## Data lines
· · · ·
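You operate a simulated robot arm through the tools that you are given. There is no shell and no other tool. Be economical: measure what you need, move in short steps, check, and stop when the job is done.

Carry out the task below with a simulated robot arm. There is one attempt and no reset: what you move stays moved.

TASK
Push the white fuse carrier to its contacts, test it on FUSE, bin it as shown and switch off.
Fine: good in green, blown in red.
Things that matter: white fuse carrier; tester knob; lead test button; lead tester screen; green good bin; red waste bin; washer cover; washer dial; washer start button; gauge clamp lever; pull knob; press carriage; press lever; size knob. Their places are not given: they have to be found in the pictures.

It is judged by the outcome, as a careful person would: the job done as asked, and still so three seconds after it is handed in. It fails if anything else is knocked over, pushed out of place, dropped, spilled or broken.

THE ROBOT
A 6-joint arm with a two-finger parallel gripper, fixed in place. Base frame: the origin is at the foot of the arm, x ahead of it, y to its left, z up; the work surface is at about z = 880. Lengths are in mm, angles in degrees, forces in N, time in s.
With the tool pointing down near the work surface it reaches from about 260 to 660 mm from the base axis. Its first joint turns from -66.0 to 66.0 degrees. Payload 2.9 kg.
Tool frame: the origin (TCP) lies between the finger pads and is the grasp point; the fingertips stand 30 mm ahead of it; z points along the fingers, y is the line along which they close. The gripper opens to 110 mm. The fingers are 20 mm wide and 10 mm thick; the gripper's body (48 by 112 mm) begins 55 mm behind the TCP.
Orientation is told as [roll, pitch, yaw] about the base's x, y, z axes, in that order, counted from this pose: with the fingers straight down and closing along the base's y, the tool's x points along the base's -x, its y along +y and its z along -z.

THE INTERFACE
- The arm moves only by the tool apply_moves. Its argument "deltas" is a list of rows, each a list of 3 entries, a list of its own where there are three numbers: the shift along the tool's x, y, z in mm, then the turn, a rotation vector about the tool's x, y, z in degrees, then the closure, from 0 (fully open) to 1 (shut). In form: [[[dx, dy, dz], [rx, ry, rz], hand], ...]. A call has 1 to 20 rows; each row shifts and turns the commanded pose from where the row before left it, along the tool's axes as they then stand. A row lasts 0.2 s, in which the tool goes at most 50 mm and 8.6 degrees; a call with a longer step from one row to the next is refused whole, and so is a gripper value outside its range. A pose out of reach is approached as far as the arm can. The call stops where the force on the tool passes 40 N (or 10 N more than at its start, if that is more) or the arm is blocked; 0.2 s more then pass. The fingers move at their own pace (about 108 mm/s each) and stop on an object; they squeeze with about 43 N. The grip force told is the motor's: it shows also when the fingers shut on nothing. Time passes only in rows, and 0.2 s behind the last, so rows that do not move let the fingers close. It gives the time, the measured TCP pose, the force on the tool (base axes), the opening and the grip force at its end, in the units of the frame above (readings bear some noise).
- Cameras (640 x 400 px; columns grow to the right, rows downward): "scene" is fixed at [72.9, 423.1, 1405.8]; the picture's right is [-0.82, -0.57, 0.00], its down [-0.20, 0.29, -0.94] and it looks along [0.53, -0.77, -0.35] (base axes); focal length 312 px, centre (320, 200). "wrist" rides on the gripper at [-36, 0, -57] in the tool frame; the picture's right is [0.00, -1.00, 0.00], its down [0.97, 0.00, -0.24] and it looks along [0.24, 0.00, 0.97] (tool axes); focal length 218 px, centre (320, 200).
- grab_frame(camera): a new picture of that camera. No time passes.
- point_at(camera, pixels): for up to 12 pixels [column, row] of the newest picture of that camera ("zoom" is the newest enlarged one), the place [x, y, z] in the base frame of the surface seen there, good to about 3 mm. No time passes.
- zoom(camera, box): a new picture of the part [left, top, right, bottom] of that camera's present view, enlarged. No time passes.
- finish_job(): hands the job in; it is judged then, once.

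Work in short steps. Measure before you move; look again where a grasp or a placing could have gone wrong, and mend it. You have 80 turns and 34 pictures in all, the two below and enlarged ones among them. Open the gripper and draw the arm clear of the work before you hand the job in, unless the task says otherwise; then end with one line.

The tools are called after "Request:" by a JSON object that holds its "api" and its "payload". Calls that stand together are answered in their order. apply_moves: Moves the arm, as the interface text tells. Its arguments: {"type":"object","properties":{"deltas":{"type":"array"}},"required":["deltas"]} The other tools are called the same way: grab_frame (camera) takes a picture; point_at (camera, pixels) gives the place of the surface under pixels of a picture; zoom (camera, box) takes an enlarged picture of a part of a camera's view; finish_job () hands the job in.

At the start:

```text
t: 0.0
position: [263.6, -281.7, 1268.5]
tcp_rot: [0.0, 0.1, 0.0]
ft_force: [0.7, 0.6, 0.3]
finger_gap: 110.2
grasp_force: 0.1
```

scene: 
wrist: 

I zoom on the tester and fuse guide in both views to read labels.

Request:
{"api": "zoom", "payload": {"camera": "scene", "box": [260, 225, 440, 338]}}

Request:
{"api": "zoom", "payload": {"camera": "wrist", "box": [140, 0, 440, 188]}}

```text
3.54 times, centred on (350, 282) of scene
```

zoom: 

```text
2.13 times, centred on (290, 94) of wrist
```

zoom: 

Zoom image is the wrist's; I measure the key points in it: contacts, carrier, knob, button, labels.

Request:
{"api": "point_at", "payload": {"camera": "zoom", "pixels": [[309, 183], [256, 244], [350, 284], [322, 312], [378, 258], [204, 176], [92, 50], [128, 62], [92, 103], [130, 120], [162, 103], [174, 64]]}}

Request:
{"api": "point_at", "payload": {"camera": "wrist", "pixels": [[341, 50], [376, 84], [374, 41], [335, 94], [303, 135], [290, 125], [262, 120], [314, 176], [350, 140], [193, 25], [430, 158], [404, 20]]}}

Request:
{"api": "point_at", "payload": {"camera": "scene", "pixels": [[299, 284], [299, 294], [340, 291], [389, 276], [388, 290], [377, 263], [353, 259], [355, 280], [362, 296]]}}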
· · · ·
## What you have to do
Identify each line holding the string "three", and copy it out.

## Expected answer
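It is judged by the outcome, as a careful person would: the job done as asked, and still so three seconds after it is handed in. It fails if anything else is knocked over, pushed out of place, dropped, spilled or broken.
- The arm moves only by the tool apply_moves. Its argument "deltas" is a list of rows, each a list of 3 entries, a list of its own where there are three numbers: the shift along the tool's x, y, z in mm, then the turn, a rotation vector about the tool's x, y, z in degrees, then the closure, from 0 (fully open) to 1 (shut). In form: [[[dx, dy, dz], [rx, ry, rz], hand], ...]. A call has 1 to 20 rows; each row shifts and turns the commanded pose from where the row before left it, along the tool's axes as they then stand. A row lasts 0.2 s, in which the tool goes at most 50 mm and 8.6 degrees; a call with a longer step from one row to the next is refused whole, and so is a gripper value outside its range. A pose out of reach is approached as far as the arm can. The call stops where the force on the tool passes 40 N (or 10 N more than at its start, if that is more) or the arm is blocked; 0.2 s more then pass. The fingers move at their own pace (about 108 mm/s each) and stop on an object; they squeeze with about 43 N. The grip force told is the motor's: it shows also when the fingers shut on nothing. Time passes only in rows, and 0.2 s behind the last, so rows that do not move let the fingers close. It gives the time, the measured TCP pose, the force on the tool (base axes), the opening and the grip force at its end, in the units of the frame above (readings bear some noise).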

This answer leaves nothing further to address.